* _Raw data_:
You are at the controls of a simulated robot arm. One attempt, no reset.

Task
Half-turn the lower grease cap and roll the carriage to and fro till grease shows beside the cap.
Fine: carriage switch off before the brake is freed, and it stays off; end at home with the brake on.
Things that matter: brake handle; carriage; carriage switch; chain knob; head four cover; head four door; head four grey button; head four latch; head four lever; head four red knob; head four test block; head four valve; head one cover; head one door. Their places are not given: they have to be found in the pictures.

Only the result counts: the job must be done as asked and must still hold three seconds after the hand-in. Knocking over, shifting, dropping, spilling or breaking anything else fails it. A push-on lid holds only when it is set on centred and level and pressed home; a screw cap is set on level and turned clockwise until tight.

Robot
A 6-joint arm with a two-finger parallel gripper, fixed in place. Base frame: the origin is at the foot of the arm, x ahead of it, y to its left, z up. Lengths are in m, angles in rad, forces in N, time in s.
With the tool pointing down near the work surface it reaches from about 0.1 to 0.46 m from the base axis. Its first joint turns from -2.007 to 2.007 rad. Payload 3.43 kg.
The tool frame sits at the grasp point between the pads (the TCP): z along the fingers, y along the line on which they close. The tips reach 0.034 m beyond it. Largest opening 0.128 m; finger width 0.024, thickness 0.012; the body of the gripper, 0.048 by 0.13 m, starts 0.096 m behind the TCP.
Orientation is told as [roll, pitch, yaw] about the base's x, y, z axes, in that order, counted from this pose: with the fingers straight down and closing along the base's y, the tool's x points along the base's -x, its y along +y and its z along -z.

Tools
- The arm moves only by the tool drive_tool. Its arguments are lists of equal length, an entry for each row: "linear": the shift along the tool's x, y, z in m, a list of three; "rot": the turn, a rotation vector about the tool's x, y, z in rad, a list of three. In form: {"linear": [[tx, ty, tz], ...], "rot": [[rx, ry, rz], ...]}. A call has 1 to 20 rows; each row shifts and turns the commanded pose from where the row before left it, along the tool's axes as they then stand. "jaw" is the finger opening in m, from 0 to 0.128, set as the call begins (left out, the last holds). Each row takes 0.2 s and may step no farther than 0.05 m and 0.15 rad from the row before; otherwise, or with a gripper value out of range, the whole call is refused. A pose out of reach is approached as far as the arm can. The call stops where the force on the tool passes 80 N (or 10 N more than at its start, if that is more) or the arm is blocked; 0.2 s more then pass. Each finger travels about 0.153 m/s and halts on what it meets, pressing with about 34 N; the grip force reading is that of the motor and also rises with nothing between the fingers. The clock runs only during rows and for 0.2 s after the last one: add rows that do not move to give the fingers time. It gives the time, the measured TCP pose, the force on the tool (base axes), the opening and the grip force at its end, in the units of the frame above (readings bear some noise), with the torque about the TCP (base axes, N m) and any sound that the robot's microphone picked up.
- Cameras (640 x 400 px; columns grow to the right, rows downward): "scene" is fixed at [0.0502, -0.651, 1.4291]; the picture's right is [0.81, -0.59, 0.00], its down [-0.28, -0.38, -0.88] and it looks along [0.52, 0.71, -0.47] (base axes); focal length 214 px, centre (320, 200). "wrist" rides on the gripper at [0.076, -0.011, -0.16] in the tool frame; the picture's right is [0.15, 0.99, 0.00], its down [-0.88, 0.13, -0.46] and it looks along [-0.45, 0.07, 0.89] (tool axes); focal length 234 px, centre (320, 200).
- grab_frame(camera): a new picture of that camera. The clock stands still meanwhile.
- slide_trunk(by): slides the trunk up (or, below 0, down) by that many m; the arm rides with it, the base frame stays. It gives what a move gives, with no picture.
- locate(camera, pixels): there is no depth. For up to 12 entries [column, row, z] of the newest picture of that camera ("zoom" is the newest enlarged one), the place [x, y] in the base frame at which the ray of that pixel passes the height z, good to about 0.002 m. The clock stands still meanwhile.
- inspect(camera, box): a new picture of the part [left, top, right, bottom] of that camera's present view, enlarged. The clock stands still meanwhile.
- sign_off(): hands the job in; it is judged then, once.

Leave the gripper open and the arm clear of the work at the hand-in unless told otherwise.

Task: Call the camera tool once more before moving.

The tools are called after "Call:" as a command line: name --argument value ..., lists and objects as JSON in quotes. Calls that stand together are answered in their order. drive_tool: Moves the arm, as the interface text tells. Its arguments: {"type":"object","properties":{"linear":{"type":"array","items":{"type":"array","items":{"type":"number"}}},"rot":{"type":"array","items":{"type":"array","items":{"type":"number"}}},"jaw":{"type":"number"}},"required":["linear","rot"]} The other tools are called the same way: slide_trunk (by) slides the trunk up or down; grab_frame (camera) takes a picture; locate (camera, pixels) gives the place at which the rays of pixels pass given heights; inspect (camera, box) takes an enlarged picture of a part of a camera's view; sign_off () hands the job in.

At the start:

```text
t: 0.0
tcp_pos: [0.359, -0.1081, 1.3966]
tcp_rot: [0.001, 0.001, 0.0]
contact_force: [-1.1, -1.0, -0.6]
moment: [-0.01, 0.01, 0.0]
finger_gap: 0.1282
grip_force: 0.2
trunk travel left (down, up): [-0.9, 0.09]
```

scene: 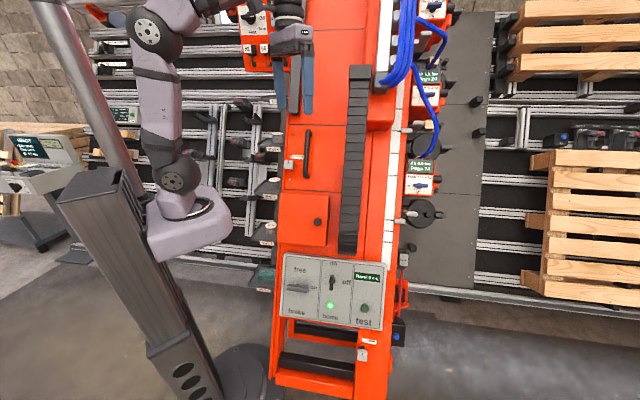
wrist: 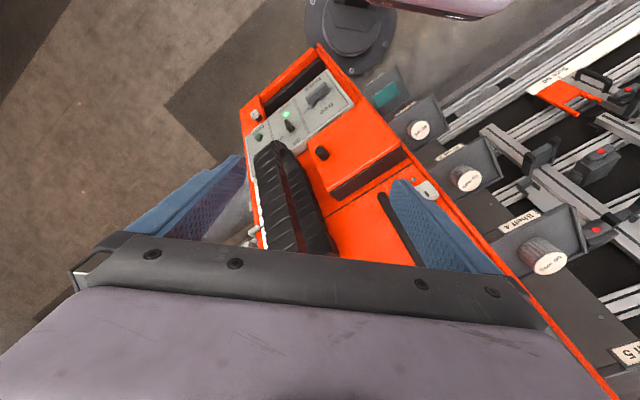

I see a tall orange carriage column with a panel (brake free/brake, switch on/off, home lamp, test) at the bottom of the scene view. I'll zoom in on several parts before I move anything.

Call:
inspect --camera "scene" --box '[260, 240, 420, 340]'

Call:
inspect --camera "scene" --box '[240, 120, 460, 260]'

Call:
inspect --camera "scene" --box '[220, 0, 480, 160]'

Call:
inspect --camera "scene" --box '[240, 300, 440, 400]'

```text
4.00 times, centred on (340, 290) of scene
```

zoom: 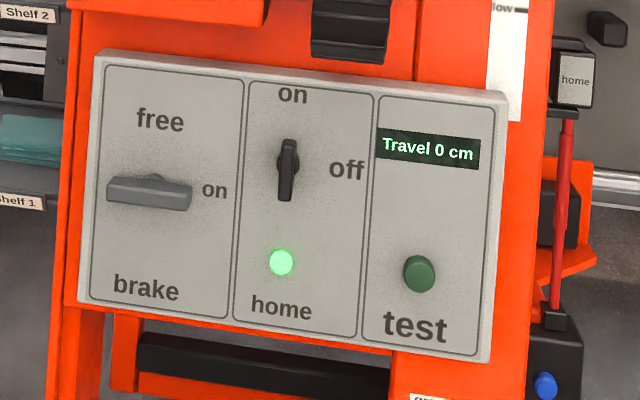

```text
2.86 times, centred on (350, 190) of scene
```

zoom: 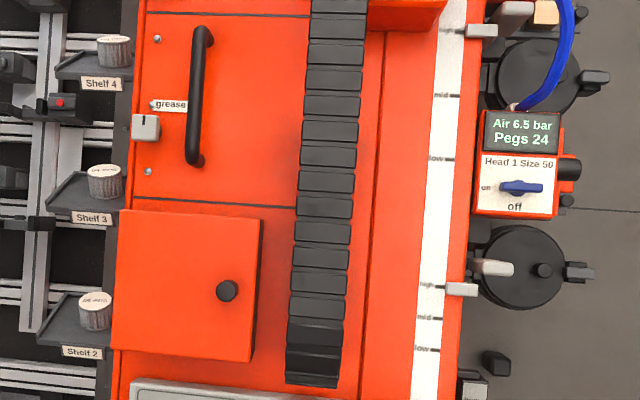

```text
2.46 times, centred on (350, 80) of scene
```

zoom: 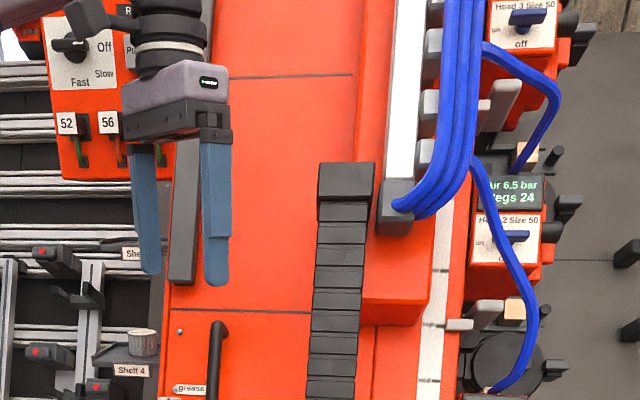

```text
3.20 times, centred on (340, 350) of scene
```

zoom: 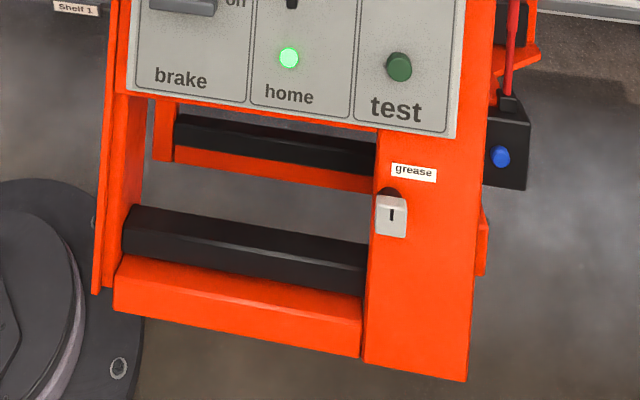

* _Your objective_: Retype the data above exactly; pictures are not part of the copy.

* _Answer to this exercise_:
You are at the controls of a simulated robot arm. One attempt, no reset.

Task
Half-turn the lower grease cap and roll the carriage to and fro till grease shows beside the cap.
Fine: carriage switch off before the brake is freed, and it stays off; end at home with the brake on.
Things that matter: brake handle; carriage; carriage switch; chain knob; head four cover; head four door; head four grey button; head four latch; head four lever; head four red knob; head four test block; head four valve; head one cover; head one door. Their places are not given: they have to be found in the pictures.

Only the result counts: the job must be done as asked and must still hold three seconds after the hand-in. Knocking over, shifting, dropping, spilling or breaking anything else fails it. A push-on lid holds only when it is set on centred and level and pressed home; a screw cap is set on level and turned clockwise until tight.

Robot
A 6-joint arm with a two-finger parallel gripper, fixed in place. Base frame: the origin is at the foot of the arm, x ahead of it, y to its left, z up. Lengths are in m, angles in rad, forces in N, time in s.
With the tool pointing down near the work surface it reaches from about 0.1 to 0.46 m from the base axis. Its first joint turns from -2.007 to 2.007 rad. Payload 3.43 kg.
The tool frame sits at the grasp point between the pads (the TCP): z along the fingers, y along the line on which they close. The tips reach 0.034 m beyond it. Largest opening 0.128 m; finger width 0.024, thickness 0.012; the body of the gripper, 0.048 by 0.13 m, starts 0.096 m behind the TCP.
Orientation is told as [roll, pitch, yaw] about the base's x, y, z axes, in that order, counted from this pose: with the fingers straight down and closing along the base's y, the tool's x points along the base's -x, its y along +y and its z along -z.

Tools
- The arm moves only by the tool drive_tool. Its arguments are lists of equal length, an entry for each row: "linear": the shift along the tool's x, y, z in m, a list of three; "rot": the turn, a rotation vector about the tool's x, y, z in rad, a list of three. In form: {"linear": [[tx, ty, tz], ...], "rot": [[rx, ry, rz], ...]}. A call has 1 to 20 rows; each row shifts and turns the commanded pose from where the row before left it, along the tool's axes as they then stand. "jaw" is the finger opening in m, from 0 to 0.128, set as the call begins (left out, the last holds). Each row takes 0.2 s and may step no farther than 0.05 m and 0.15 rad from the row before; otherwise, or with a gripper value out of range, the whole call is refused. A pose out of reach is approached as far as the arm can. The call stops where the force on the tool passes 80 N (or 10 N more than at its start, if that is more) or the arm is blocked; 0.2 s more then pass. Each finger travels about 0.153 m/s and halts on what it meets, pressing with about 34 N; the grip force reading is that of the motor and also rises with nothing between the fingers. The clock runs only during rows and for 0.2 s after the last one: add rows that do not move to give the fingers time. It gives the time, the measured TCP pose, the force on the tool (base axes), the opening and the grip force at its end, in the units of the frame above (readings bear some noise), with the torque about the TCP (base axes, N m) and any sound that the robot's microphone picked up.
- Cameras (640 x 400 px; columns grow to the right, rows downward): "scene" is fixed at [0.0502, -0.651, 1.4291]; the picture's right is [0.81, -0.59, 0.00], its down [-0.28, -0.38, -0.88] and it looks along [0.52, 0.71, -0.47] (base axes); focal length 214 px, centre (320, 200). "wrist" rides on the gripper at [0.076, -0.011, -0.16] in the tool frame; the picture's right is [0.15, 0.99, 0.00], its down [-0.88, 0.13, -0.46] and it looks along [-0.45, 0.07, 0.89] (tool axes); focal length 234 px, centre (320, 200).
- grab_frame(camera): a new picture of that camera. The clock stands still meanwhile.
- slide_trunk(by): slides the trunk up (or, below 0, down) by that many m; the arm rides with it, the base frame stays. It gives what a move gives, with no picture.
- locate(camera, pixels): there is no depth. For up to 12 entries [column, row, z] of the newest picture of that camera ("zoom" is the newest enlarged one), the place [x, y] in the base frame at which the ray of that pixel passes the height z, good to about 0.002 m. The clock stands still meanwhile.
- inspect(camera, box): a new picture of the part [left, top, right, bottom] of that camera's present view, enlarged. The clock stands still meanwhile.
- sign_off(): hands the job in; it is judged then, once.

Leave the gripper open and the arm clear of the work at the hand-in unless told otherwise.

Task: Call the camera tool once more before moving.

The tools are called after "Call:" as a command line: name --argument value ..., lists and objects as JSON in quotes. Calls that stand together are answered in their order. drive_tool: Moves the arm, as the interface text tells. Its arguments: {"type":"object","properties":{"linear":{"type":"array","items":{"type":"array","items":{"type":"number"}}},"rot":{"type":"array","items":{"type":"array","items":{"type":"number"}}},"jaw":{"type":"number"}},"required":["linear","rot"]} The other tools are called the same way: slide_trunk (by) slides the trunk up or down; grab_frame (camera) takes a picture; locate (camera, pixels) gives the place at which the rays of pixels pass given heights; inspect (camera, box) takes an enlarged picture of a part of a camera's view; sign_off () hands the job in.

At the start:

```text
t: 0.0
tcp_pos: [0.359, -0.1081, 1.3966]
tcp_rot: [0.001, 0.001, 0.0]
contact_force: [-1.1, -1.0, -0.6]
moment: [-0.01, 0.01, 0.0]
finger_gap: 0.1282
grip_force: 0.2
trunk travel left (down, up): [-0.9, 0.09]
```

scene: 
wrist: 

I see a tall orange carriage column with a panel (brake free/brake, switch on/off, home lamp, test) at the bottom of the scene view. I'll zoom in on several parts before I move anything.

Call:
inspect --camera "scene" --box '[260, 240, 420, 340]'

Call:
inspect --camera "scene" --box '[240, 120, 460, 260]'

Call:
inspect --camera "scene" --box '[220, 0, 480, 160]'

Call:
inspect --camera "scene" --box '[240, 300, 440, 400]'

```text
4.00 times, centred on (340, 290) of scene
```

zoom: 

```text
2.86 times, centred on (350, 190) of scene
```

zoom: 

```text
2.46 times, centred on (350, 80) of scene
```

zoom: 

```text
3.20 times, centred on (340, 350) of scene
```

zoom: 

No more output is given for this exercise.